## Task goal
Your task is to repeat all of the material exactly.
+ + +
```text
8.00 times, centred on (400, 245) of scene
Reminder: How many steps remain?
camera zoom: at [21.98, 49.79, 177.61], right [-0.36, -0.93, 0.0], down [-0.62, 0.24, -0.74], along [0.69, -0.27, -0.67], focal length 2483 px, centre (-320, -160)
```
+ + +
## Written response
```text
8.00 times, centred on (400, 245) of scene
Reminder: How many steps remain?
camera zoom: at [21.98, 49.79, 177.61], right [-0.36, -0.93, 0.0], down [-0.62, 0.24, -0.74], along [0.69, -0.27, -0.67], focal length 2483 px, centre (-320, -160)
```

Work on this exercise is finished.